- Do you find it difficult to go when there's someone else in the stall right next to you?
- What if you're the only two in there?
- If you're finished at the same time as another person in the room, do you wait for them to wash their hands and leave before you go out?
- Do you fold, or crumple? Or even wad? Or air dry?
- Do you use a paper towell to turn off the water and open the door?
- Do you say anything to the person that has the same bathroom schedule as you that you know doesn't wash their hands? If you have, how did you do it? Do you ever think about all the things they touch besides the bathroom door handle that you use a paper towell to open?

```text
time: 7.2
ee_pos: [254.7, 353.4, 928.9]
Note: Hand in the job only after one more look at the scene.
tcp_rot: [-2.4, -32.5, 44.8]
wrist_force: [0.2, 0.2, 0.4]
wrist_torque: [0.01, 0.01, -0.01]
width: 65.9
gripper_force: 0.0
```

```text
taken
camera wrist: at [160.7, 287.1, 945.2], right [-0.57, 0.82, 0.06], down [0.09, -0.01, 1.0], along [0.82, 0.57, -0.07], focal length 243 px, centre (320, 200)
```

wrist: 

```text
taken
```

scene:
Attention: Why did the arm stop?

Oh, and you actually get more germs by putting a nest on the seat versus just your cheeks. (I saw this on The View, so it must be true.) This is because your cheeks don't get near your face, so it's okay if they touch the seat. By just getting your hands near the seat, you're doing worse than just sitting. I think the only excuse for touching it is if there are droplets. In that case, I would just go to a different stall, but if you are so attached to your stall, I guess it would be okay to mop them up with a wad of tissue. The other useful information from that episode was that it is more sanitary to dry your hands on your pants than with one of those blowers. I hate those things.
I skinned my knee on Sunday. And the top of my foot. It would have been perfect if I had been going for the look of brother M's ex girlfriend, the eighties punk ripped tights, fishnets, to be exact. (I still remember those holey tights, one of the few memories I have from Fairbanks. She had a buzzed head and wore combat-ish boots. I guess it was more early nineties.) Needless to say, I had to dispose of the above referenced fishnets. For those graceful souls who haven't skinned their knees since the fourth grade, it hurts. Bad.